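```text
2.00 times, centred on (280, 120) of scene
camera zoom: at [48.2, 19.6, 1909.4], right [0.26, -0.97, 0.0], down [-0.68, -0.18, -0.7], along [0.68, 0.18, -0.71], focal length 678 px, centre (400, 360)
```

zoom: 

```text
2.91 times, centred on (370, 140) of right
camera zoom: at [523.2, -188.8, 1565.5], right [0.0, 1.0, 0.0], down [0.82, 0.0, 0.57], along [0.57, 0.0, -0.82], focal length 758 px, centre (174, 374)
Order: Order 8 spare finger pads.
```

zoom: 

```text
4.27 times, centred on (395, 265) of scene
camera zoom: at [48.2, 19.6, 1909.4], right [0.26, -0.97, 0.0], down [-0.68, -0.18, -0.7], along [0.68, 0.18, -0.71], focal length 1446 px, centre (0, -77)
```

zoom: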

┄┄┄┄┄┄┄┄┄┄

Instructions to follow.
Reproduce the material in full, with no word added or dropped.

The response.
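```text
2.00 times, centred on (280, 120) of scene
camera zoom: at [48.2, 19.6, 1909.4], right [0.26, -0.97, 0.0], down [-0.68, -0.18, -0.7], along [0.68, 0.18, -0.71], focal length 678 px, centre (400, 360)
```

zoom: 

```text
2.91 times, centred on (370, 140) of right
camera zoom: at [523.2, -188.8, 1565.5], right [0.0, 1.0, 0.0], down [0.82, 0.0, 0.57], along [0.57, 0.0, -0.82], focal length 758 px, centre (174, 374)
Order: Order 8 spare finger pads.
```

zoom: 

```text
4.27 times, centred on (395, 265) of scene
camera zoom: at [48.2, 19.6, 1909.4], right [0.26, -0.97, 0.0], down [-0.68, -0.18, -0.7], along [0.68, 0.18, -0.71], focal length 1446 px, centre (0, -77)
```

zoom: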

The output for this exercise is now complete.